The result would possibly be quite different if done today (and I bet we could design it safer as well as cheaper as well as more sustainable) , but the standard is now established.
As you say; there seems to be no limit to human stupidity. When we were plugging irons and heaters into the light socket, the fuse was a simple metal wire designed to fail before the main cable did. It was not uncommon to replace it with a nail or just a higher rated fuse.As I said - lights back then were ungrounded so a short would make them live.
Anything you buy in the UK that has to plug into the mains, will have a standard three pin plug moulded on to it, so that the ignorant won’t wire a plug the wrong way round. You may find Chinese made power strips, but they had better be up to code or the supplier could be in big trouble.

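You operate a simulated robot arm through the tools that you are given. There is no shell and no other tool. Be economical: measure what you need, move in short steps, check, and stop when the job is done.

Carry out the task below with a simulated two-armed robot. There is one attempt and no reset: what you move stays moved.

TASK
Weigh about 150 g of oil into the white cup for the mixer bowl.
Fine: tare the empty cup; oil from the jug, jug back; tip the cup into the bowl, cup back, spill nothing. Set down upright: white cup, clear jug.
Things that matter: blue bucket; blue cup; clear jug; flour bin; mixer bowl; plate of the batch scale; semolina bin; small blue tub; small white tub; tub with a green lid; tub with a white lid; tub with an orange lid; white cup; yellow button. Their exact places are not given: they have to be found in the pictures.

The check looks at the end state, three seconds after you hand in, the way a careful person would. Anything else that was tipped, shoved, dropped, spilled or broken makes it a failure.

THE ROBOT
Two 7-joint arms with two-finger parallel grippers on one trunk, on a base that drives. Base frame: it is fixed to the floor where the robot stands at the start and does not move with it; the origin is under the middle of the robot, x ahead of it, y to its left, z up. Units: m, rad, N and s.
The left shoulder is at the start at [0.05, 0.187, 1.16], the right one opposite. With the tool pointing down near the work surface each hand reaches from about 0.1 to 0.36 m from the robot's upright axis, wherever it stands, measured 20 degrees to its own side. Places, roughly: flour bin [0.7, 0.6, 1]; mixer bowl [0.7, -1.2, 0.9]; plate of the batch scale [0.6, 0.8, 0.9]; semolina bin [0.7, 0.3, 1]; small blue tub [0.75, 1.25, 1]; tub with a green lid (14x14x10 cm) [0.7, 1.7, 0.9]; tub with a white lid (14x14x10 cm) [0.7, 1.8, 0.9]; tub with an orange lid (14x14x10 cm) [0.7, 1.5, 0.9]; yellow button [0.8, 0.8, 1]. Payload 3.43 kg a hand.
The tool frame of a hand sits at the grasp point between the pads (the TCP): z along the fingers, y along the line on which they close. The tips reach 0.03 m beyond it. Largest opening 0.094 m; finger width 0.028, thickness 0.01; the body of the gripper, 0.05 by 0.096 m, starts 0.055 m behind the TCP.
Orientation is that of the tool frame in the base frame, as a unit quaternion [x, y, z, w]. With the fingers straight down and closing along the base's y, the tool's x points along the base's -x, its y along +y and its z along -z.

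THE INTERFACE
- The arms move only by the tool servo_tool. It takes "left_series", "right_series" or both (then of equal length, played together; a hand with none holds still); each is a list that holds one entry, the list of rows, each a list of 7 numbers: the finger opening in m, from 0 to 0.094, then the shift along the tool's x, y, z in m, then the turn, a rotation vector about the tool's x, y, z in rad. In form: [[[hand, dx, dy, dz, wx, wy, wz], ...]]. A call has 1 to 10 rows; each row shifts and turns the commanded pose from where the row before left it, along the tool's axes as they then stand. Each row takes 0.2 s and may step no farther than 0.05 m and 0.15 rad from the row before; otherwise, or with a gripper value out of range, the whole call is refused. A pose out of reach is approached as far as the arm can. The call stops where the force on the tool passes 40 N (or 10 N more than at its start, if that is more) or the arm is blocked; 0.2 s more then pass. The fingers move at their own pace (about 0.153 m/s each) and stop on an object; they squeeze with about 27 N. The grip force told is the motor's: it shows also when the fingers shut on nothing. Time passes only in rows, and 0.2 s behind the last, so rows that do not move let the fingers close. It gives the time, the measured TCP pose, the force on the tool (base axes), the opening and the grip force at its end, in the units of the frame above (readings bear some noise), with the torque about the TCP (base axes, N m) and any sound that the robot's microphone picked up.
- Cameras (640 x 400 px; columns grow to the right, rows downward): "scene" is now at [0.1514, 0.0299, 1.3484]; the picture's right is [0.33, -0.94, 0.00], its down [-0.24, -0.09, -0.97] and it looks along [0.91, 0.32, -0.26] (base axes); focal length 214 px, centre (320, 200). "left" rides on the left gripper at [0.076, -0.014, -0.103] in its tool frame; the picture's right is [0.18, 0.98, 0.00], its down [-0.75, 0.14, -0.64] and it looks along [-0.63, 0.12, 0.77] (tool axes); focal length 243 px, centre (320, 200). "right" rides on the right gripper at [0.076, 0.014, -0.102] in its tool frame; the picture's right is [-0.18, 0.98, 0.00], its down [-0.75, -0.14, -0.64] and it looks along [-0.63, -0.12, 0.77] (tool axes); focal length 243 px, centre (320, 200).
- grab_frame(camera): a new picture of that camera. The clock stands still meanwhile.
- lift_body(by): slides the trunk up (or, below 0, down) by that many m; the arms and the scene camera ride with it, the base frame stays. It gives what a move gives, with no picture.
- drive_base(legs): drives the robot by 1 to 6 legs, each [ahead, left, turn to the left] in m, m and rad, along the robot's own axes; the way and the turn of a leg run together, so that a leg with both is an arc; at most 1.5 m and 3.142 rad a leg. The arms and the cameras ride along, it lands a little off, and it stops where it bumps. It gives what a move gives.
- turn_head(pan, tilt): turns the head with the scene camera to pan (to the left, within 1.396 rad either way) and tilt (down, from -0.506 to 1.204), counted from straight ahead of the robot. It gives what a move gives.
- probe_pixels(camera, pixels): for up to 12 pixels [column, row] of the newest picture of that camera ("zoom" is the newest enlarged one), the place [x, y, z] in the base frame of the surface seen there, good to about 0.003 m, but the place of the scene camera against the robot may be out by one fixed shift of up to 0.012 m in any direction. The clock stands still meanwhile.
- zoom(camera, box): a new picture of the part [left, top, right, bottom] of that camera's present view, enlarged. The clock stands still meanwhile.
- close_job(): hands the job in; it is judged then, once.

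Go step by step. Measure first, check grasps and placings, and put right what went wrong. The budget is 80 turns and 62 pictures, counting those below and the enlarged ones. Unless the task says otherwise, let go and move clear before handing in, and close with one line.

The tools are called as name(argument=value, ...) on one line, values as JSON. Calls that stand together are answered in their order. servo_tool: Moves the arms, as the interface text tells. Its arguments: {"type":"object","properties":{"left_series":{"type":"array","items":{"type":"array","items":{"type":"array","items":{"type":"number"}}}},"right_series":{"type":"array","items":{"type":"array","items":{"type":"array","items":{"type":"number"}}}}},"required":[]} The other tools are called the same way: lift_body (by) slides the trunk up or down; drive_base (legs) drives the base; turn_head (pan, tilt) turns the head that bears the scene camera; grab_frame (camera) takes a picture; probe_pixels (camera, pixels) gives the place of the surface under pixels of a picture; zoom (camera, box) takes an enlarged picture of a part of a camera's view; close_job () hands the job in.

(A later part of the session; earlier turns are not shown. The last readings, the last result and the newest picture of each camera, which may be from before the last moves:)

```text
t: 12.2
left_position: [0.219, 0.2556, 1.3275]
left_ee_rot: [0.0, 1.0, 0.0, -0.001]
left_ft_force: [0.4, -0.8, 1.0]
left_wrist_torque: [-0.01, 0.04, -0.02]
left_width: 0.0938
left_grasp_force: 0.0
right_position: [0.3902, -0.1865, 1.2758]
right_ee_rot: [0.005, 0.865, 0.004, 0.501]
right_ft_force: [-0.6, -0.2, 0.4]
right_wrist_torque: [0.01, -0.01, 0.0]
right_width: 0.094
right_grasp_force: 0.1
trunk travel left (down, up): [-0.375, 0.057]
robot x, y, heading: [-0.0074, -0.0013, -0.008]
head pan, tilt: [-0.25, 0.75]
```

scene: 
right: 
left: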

I’m not so sure. The other plugs in use around the world are just as effective. IMHO the English plug is and always was over-engineered and clumsy.
How many folks have turned the light off on their brother so that he pees on his shoes?
The rules are the same, but solutions have changed. From the regs:
Combination taps with separate waterways do not require any additional backflow
protection. However, combination (blending) taps that allow mixing of the water to occur
within the body of the tap should have single check valves on the hot and cold inlets
When it was first manufactured the material for the casing was bakelite, which is not as strong as modern plastics, so what seems like over-engineering (at least in the build of the casing) is probably just about right for the time. I haven’t any excuse for the size of the pins. The price of brass was probably on the downward slide once we weren’t using it to make bullets quite so much, so I guess it probably didn’t seem like extravagance.
I think if we were designing a safety plug now, we might end up with something like the IEC connector standard, where the pins of the male plug are boxed in (so no chance of touching them when the plug is halfway engaged) and the enforcement of plugging in the right way around is handled by the shape of the plastic case. The shuttered live pin socket might be tricky, but could probably still be done.